• **TEXT TO READ**:
--------------------
Posted by: sweeneyblog | August 17, 2012

Election Analysis: What the Primary tells us about the General

Hello Loyal Readers,

Have I mentioned that I love charts? My passion for charts and spreadsheets is only surpassed by my love of nerd references, cooking and my lovely wife. There is nothing more reassuring than cold hard data. Actually, before Bryna and I decided to get married, we made a spreadsheet plotting out key points in our lives to look for variance and possible divergence. It was surprisingly romantic.

But back to politics. I took a look at the results from the primary to see what I could extrapolate about the general election. I looked at geographic areas for places where Democrats or Republicans are losing or gaining ground. I looked at whether or not the Buys Bounce was still in effect, I looked at a number of factors, but in the end I kept coming back to one incontrovertible fact:
Not very many people voted. Really, it was a lousy turnout this year. So instead of looking at who the electorate voted FOR, I decided to examine just who voted. First, the totals over the last ten years:

Total Votes Cast

As with all the images on this site, you can enlarge them by clicking on them. Now the data I used is not perfect, I’m pulling from a variety of spreadsheets, so it does not perfectly line up with the Auditor’s totals, however it is internally consistent, so I rely on its findings.

As you can see, interest in the primary comes and goes. Whatcom County was very fired-up about their Tea Party candidates in 2010, and it showed. However, 2012’s turnout is nowhere near as strong. So who did vote? Let’s break it down by gender:

Gender of Electorate

Part of the reason 2010 was such a conservative year is that women, who generally vote more Democratic, did not turn in their ballots at the same rate as men. This year, however, it looks like we are returning to a gender gap similar to 2006 or 2008.

Another oft repeated point is that primary elections skew toward older voters. This is true, check out the breakdown over the last five primaries:

2002 Primary

2004 Primary

2006 Primary

2008 Primary

2010 Primary

2012 Primary

Age over Time

As you can see, the age ratio is staying pretty steady from one primary election to another. However, this is not the ratio of people voting in the general election. If you look at the general elections of 2006 and 2008, you find there is a different mix of people voting.

2006 General

2008 General

It becomes clear that the primary electorate is not the same universe of voters as the general. Okay, water is wet Riley, tell me something useful.

Even though the primary electorate looks vastly different than the general, if we find statistics on another primary that resembles the one in 2012, it should give us a clue as to what the general in 2012 will look like. Will it be the red wave of 2010, or the Obama block party of 2008? If we look for indicators in the primary data, we can match it up with the appropriate general election data.

So reviewing the charts I had already built, it looks to me like this election reflected somewhere between 2006 and 2008, with regard to gender, age breakdown, and total turnout. What about City vs. County?

Total votes in Bellingham vs the County

Again, this seems to just drive home how much of an anomaly 2010 was. The county turnout shot up that year, topping even the 2008 electoral turnout. However, in 2012 it seems to have returned to 2008 levels, if not a little below.

What about partisan identification, can we look at that? Yes, with a huge caveat. To get these stats, I am digging through the Whatcom Democrats database, and the Whatcom Dems have been very good about identifying Democrats, but not as successful ID-ing Republicans. Consequently, when I pull the numbers, it looks like Dems have a HUGE advantage over the Republicans, but in actuality, we just have better data on the Dems. So, please look at the differences from year to year, not necessarily the totals.
--------------------
• **SHORT PROBLEM**: Write the next part of the text to read, the one that starts with "Posted by: sweeneyblog".
--------------------
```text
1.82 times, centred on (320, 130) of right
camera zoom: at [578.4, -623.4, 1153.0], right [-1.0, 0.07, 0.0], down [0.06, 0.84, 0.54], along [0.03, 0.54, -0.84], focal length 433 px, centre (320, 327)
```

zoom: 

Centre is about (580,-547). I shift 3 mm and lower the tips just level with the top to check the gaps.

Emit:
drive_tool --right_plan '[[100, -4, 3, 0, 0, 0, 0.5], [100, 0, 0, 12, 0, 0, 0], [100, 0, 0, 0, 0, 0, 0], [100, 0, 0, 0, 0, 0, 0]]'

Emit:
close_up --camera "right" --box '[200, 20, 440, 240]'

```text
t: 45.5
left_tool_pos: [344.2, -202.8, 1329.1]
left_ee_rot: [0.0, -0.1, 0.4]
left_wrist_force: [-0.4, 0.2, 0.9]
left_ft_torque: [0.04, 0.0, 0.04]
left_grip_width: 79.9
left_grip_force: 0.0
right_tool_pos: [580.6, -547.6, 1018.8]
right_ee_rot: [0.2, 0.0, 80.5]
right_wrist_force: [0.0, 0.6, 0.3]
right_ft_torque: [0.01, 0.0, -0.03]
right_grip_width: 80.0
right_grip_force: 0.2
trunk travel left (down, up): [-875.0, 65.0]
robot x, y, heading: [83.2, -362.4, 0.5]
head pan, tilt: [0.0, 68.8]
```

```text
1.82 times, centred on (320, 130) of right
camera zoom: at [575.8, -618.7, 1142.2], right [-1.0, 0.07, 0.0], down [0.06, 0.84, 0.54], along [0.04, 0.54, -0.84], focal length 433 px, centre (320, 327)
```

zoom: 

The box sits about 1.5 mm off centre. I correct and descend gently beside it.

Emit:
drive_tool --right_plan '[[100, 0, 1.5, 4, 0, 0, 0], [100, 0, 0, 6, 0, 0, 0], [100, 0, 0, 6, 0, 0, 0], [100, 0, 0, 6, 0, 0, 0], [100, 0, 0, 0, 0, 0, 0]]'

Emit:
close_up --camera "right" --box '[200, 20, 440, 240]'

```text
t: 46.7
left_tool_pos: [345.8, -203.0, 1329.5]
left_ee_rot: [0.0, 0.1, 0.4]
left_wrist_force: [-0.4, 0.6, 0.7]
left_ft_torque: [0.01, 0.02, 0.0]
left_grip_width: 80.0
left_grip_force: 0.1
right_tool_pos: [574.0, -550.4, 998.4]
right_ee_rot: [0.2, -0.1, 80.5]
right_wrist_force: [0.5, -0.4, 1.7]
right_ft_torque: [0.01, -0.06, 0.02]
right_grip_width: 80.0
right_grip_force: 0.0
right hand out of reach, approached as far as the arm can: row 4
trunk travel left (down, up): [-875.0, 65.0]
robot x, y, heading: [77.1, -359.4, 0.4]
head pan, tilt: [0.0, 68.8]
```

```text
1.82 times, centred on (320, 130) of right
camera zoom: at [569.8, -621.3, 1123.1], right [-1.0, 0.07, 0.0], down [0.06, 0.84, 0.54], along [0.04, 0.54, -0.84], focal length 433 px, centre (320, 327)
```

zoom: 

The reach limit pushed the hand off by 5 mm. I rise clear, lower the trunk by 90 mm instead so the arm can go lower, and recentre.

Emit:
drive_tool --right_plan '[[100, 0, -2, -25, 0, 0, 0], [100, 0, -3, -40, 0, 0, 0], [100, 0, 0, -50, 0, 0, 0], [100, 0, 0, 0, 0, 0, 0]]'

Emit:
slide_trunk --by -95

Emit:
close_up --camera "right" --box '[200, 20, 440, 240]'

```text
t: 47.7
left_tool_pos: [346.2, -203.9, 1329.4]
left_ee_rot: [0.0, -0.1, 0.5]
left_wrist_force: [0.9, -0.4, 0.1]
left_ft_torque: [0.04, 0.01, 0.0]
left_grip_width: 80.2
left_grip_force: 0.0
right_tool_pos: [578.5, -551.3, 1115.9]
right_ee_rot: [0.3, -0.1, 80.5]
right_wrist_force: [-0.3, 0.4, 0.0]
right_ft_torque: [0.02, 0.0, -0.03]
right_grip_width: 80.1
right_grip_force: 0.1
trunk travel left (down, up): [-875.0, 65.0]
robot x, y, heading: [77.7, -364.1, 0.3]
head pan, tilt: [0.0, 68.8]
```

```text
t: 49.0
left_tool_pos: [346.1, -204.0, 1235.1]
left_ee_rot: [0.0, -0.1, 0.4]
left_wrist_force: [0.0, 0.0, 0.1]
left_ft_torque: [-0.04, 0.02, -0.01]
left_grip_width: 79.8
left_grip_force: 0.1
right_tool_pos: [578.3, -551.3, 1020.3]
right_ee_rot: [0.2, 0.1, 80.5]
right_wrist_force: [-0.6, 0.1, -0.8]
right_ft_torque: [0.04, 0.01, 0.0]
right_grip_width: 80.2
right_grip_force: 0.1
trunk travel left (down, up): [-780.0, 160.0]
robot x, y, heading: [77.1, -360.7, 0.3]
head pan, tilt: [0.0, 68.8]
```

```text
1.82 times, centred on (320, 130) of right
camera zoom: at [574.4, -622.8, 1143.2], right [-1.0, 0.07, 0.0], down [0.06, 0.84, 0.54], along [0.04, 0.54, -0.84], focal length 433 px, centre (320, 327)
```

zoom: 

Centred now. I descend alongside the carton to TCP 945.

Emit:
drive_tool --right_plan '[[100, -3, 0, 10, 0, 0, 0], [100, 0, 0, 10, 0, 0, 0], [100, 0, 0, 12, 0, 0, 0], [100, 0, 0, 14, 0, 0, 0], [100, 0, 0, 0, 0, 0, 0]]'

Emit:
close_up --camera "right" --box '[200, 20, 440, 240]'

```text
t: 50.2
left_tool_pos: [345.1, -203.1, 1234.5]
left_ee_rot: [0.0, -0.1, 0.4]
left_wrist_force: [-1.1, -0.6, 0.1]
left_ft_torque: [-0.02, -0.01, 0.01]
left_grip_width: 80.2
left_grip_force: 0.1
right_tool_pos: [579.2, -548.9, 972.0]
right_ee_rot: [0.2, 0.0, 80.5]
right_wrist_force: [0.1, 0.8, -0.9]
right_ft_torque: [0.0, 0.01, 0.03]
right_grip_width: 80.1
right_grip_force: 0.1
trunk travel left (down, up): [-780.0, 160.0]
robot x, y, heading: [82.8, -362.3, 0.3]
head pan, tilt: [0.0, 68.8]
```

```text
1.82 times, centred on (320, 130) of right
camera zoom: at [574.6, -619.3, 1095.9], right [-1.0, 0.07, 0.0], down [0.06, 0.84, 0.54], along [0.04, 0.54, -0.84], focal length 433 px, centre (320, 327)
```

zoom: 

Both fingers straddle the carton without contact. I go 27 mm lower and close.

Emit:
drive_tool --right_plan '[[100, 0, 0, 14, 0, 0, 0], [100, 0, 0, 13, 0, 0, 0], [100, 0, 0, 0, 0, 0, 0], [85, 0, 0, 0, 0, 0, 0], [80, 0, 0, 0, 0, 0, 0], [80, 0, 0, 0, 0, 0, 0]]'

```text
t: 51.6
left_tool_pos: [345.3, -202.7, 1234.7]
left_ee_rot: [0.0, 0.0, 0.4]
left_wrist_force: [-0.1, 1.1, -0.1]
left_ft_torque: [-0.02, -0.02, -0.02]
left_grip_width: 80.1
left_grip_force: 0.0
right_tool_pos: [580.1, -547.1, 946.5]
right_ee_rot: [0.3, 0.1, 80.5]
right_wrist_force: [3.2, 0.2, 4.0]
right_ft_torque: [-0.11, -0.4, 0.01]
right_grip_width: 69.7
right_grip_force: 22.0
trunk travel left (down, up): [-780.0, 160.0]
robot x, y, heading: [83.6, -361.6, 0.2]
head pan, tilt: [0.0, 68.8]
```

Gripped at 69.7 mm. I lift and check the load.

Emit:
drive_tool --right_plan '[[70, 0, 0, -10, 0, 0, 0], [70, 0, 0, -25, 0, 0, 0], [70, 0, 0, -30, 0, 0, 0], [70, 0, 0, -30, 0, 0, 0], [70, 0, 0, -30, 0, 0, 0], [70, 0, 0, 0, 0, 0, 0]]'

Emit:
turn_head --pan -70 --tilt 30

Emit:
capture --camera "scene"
--------------------
• **EXERCISE RESPONSE**:
Voter ID over time

Would you look at that? Democrats and Republicans are voting at levels a little below 2008, but a little more than 2006.

So what does that tell us? Using the assumption that the primary reflects the general, we can predict, based on this primary, that our general election turnout will be something similar to 2006 or 2008. What does that mean? It means if I was Rep. Jason Overstreet, or Rep. Vincent Buys I would be looking over my shoulder.

I ran the numbers on the new 42nd legislative district with the vote totals of 2006. Now, 2006 was a pretty unique year because tons of energy and effort was poured into the 42nd races, with Brandland and Ericksen working desperately to hold onto their seats. That said, if you averaged out Kelli Linville, Jasper MacSlarrow and Jesse Salomon (the three Democratic candidates that year) against the averaged totals of Dale Brandland, Doug Ericksen and Craig Mayberry, the Democrats win in the NEW 42nd district 51.4% to 48.6%.

In 2008, it was just Linville and Ericksen running for reelection with token challengers on either side (sorry Mark!). When you run the averages there, you find Republicans scraping by with 50.7% and the Dems coming in with 49.2%, a difference of around 1,000 votes.

We have already determined that 2012 will look like a mix between 2006 and 2008, which means I bet the 42nd race is going to come down to the wire. Throw in a couple ballot measures boosting Democratic turnout and you have the makings for a very interesting election night.

What patterns do you guys see in the numbers? Predictions? Analysis? The floor is yours, loyal readers.


Ask and ye shall receive. In the comments, the extremely knowledgeable Jim Fox and Bill McCallum both asked about turnout as a percentage of total registered voters. They contend that while the turnout was low, it was not unusually so. I also got an email from Whatcom Democrats supervolunteer, and coiner of the “many hats” theory Steve Schuck making very much the same point.

So here it is, voter turnout as a percentage.

Voter turnout as a percentage of total registered

I kept the zero data point in there just to show the context that most primary returns are within a narrow range of 32-46%. Bill and Jim’s point holds true, while the turnout percentage is low, there have been other years where the turnout has been low, if not lower. Here is the same graph without the contextual point, so you can see it a bit closer.

Percentage Voter Turnout zoomed in

This seems to buttress my point that the best comparable model for turnout in 2012 is the election of 2006, where we had a similar level of returns. What do you guys think?



  1. I think we’ll see a pretty big surge in voters this year. Nobody that isn’t a political nerd was interested in the primary. EVERYBODY will be ready to vote in November. Although I don’t think very many people in our part of the world are excited for Romney, adding Paul Ryan made things very interesting. It really got people talking.

  2. I personally voted in the primary this year, but I confess, like a lot of people, I don’t always vote in the primaries. However, I know a lot of people who definitely won’t miss the general election, especially with the referenda that are on the ballot this year — same-sex marriage and marijuana legalization — which will bring out more people. Lots of people I know are voting for Obama, not because they love him, but because they’re afraid of Romney.

    Incidentally, do you think the Libertarian lawsuit to get Romney off the ballot will succeed?

  3. You are amazing!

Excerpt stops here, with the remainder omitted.